Partitioning ions between the solid and solution phase is one of the most important processes controlling nutrient mobility and bioavailability. Despite this, less research has focused on the interactions of nutrient anions at soil interfaces, although variable-charge components are present to some extent in nearly all soils.
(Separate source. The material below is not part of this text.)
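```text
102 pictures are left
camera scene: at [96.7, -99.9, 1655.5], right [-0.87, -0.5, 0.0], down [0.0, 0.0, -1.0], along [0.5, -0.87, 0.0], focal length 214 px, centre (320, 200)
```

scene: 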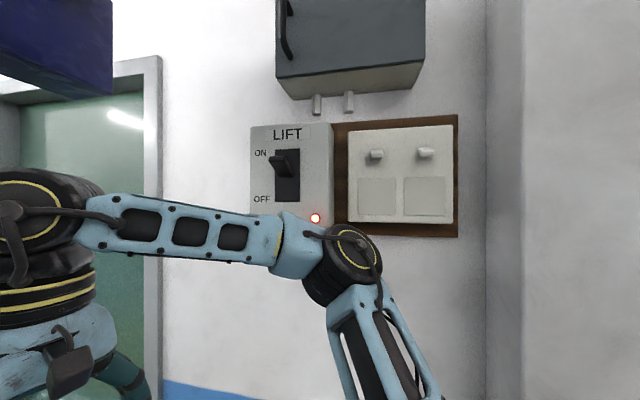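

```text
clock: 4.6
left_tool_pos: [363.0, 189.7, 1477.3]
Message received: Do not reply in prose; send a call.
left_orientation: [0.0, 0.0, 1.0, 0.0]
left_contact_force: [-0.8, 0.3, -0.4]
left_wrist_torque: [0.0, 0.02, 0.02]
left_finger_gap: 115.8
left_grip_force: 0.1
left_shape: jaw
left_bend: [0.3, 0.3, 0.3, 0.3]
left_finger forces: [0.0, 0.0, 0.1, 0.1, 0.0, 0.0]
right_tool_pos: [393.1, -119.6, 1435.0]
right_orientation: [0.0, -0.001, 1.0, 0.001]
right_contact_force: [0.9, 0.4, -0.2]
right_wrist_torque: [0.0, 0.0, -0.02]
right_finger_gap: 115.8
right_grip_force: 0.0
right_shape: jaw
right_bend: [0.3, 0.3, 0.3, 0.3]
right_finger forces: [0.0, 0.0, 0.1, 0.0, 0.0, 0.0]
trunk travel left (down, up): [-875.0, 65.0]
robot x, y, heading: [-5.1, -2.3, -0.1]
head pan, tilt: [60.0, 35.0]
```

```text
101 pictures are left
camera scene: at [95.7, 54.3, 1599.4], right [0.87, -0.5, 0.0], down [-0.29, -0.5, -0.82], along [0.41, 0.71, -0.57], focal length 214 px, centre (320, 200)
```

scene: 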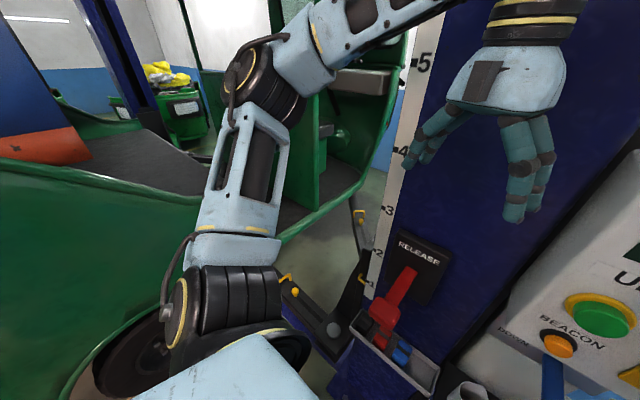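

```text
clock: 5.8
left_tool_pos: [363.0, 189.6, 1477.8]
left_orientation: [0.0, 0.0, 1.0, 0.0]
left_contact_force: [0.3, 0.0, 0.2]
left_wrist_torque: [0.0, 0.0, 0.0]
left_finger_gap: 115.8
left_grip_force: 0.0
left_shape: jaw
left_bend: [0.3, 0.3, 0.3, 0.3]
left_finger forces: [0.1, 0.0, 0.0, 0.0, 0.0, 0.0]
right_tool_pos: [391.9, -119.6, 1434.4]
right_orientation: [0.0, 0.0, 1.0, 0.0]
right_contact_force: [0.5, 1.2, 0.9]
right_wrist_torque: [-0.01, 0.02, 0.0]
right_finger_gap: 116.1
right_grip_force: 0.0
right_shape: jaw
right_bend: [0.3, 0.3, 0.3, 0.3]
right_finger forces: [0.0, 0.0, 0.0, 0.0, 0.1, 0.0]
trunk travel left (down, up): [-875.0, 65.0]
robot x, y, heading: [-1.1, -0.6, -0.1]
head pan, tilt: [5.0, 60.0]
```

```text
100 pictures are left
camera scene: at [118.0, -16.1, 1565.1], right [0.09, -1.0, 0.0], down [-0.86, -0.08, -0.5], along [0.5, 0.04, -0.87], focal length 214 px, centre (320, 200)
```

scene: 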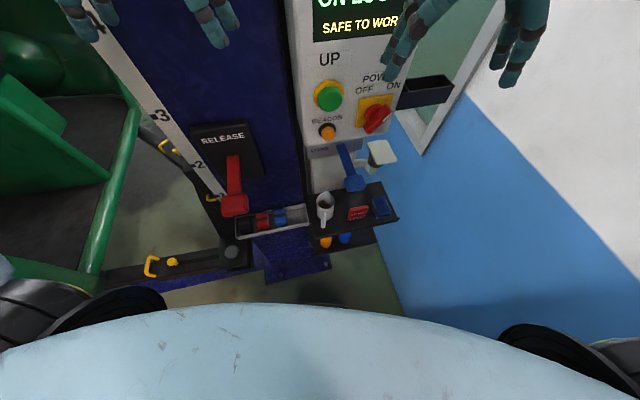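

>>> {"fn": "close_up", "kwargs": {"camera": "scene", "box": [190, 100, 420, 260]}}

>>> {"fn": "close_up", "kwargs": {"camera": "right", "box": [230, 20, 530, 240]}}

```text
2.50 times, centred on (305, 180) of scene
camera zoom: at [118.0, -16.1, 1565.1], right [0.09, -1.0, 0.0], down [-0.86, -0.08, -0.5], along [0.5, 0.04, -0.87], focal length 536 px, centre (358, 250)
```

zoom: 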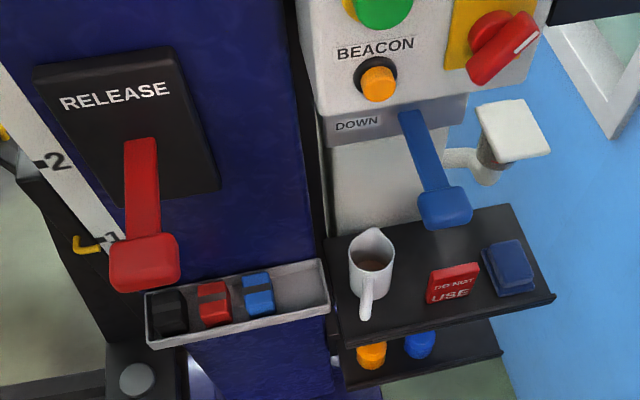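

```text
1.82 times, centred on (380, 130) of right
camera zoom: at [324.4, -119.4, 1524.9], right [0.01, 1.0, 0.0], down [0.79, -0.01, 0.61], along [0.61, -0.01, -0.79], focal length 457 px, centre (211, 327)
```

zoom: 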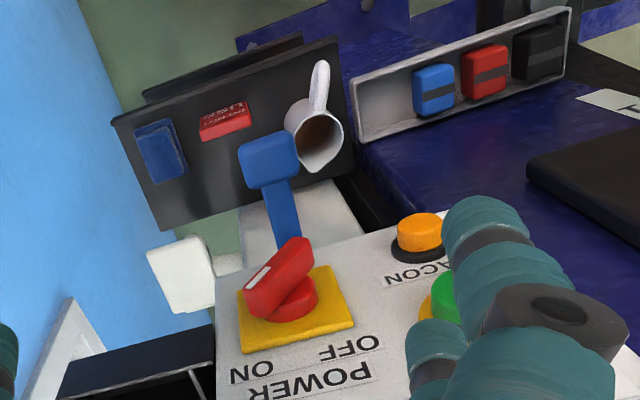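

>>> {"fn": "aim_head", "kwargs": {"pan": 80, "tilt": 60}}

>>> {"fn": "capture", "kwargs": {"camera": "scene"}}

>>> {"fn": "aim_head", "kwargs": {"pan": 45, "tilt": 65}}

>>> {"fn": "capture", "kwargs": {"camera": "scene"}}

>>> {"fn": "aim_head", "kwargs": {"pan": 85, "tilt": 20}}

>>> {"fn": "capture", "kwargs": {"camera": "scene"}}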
The objective of this study was to develop equations using commonly measured soil properties (particle size analysis, organic matter content, and extractable Fe and Al fractions) to predict sorption isotherms for NO₃⁻, SO₄²⁻, and H₂PO₄⁻. Six subsurface soils, ranging spatially and temporally from heavily weathered Oxisols of the tropics to a recently glaciated Entisol from the U.S. Pacific Northwest, were used to generate sorption isot herms of the three macronutrient anions using initial solution concentrations from 0.1 to 5 mmol L-1. Before batch sorption experiments, soils were saturated with KCl, rinsed free of excess salts, and adjusted to pH = 4.0 ± 0.1 to eliminate the confounding effects of competing ions or differing pH regimes. Almost all soils from temperate latitudes had a greater capacity to sorb anions than the Oxisols included in this study for comparison. This was particularly true for the soils with volcanic parent materials from the U.S. Pacific Northwest. For any given soil, the capacity to sorb the macronutrient anions was in the order H₂PO₄⁻ > SO₄²⁻ > NO₃⁻. Multiple regression analyses generally suggest that the electrostatic sorption of NO₃⁻ and SO₄²⁻ is positively related to the presence of active Al fractions and negatively correlated with organic C content.